_DATA LINES_
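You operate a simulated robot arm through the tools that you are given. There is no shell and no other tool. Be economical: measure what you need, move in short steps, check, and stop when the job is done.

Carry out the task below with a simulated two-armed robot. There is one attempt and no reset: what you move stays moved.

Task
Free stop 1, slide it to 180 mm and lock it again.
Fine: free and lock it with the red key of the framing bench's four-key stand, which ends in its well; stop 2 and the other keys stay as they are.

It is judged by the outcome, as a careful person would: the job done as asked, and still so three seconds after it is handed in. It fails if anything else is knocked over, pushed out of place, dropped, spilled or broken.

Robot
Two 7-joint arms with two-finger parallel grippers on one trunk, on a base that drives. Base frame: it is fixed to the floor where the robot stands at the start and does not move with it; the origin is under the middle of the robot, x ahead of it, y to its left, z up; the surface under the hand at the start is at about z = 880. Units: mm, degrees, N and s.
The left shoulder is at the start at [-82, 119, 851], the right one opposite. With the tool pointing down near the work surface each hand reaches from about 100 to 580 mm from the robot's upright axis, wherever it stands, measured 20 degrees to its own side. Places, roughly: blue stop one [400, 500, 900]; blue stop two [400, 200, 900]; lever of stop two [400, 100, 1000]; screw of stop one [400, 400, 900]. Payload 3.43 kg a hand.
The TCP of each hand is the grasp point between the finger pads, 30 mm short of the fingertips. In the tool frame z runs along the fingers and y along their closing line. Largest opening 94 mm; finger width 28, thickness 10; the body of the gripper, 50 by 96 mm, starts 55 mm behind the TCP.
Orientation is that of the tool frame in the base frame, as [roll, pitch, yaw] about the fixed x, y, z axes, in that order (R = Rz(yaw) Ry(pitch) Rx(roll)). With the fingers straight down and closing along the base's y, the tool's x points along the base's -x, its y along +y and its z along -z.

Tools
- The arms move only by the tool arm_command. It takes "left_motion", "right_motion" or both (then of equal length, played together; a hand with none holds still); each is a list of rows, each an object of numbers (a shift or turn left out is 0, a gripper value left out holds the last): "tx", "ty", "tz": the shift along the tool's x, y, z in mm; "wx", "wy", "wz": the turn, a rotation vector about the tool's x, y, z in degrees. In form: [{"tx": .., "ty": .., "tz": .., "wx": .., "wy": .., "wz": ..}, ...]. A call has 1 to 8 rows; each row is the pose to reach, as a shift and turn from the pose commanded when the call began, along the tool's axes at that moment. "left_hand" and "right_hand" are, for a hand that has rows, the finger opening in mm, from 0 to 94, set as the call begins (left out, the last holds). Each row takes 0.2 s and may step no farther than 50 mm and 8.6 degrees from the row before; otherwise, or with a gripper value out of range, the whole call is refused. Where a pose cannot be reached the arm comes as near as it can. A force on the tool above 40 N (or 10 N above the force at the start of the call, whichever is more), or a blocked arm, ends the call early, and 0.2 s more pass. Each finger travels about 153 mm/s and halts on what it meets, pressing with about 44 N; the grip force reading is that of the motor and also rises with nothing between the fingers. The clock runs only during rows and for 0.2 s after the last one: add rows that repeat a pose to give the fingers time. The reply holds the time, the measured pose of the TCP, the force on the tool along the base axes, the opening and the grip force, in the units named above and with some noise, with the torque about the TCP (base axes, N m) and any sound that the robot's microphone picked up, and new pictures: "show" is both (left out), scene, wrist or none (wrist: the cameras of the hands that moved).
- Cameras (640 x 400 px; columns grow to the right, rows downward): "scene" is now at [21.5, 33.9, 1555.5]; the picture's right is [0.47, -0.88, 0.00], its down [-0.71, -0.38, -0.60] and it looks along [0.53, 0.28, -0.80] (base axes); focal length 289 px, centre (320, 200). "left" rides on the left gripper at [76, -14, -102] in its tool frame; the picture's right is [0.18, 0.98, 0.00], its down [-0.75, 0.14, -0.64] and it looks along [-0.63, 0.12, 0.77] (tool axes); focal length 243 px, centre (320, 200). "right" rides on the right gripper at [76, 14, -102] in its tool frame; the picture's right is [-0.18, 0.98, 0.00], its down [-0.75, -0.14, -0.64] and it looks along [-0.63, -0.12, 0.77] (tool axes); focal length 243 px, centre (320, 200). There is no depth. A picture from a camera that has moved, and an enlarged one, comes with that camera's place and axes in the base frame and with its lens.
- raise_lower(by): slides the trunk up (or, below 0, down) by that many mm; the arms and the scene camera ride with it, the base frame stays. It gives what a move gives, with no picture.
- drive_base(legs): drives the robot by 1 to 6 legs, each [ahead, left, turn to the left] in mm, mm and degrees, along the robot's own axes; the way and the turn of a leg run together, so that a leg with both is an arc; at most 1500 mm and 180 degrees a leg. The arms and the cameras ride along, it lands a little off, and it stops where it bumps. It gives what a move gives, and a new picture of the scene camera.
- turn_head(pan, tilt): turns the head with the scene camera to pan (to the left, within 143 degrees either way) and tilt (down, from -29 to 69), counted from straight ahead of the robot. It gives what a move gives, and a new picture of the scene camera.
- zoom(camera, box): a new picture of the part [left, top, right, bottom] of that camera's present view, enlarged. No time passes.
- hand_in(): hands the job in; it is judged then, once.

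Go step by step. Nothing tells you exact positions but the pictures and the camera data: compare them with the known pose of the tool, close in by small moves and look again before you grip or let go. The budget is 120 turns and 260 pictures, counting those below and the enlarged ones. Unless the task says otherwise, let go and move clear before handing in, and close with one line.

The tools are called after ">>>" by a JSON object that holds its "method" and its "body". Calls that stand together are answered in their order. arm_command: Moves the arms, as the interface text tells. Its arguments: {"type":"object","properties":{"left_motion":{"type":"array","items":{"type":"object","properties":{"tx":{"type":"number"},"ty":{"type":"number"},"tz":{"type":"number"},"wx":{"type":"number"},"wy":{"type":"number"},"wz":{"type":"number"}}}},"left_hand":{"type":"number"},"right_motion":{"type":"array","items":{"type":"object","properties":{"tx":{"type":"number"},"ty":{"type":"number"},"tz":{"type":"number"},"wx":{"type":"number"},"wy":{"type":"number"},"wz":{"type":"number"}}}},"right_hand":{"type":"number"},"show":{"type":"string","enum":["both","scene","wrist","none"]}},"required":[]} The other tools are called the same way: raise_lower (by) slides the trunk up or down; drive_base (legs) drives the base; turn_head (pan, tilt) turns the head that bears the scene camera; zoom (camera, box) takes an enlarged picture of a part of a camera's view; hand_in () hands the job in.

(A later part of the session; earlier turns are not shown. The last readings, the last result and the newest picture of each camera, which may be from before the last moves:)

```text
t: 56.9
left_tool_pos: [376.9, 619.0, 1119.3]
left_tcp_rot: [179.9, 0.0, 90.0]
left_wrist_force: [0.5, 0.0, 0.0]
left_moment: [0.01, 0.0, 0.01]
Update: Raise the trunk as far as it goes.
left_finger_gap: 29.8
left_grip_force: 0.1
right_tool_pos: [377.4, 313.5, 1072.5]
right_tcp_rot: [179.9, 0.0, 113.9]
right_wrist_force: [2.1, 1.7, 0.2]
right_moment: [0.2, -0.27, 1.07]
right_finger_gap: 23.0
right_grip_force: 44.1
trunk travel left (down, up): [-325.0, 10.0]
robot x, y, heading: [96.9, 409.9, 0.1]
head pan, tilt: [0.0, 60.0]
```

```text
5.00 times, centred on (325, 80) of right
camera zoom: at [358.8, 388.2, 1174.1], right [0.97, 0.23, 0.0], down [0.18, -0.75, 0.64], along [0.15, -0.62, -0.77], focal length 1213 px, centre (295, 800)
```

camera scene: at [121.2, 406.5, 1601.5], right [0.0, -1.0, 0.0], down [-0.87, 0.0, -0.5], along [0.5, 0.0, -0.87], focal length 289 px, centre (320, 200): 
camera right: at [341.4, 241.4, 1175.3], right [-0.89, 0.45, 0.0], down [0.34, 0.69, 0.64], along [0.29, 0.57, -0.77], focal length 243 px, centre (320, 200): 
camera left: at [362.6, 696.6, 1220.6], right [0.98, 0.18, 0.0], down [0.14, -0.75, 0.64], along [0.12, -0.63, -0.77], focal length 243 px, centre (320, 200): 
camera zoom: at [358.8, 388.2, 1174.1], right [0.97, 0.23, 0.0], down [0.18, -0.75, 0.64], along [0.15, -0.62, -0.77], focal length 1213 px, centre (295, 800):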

_AIM OF THE TASK_
Exactly the lines from the line containing "Free stop 1, slide" to the line containing "Fine: free and", both included, are to be set down; no other line belongs in the answer.

_TASK ANSWER_
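Free stop 1, slide it to 180 mm and lock it again.
Fine: free and lock it with the red key of the framing bench's four-key stand, which ends in its well; stop 2 and the other keys stay as they are.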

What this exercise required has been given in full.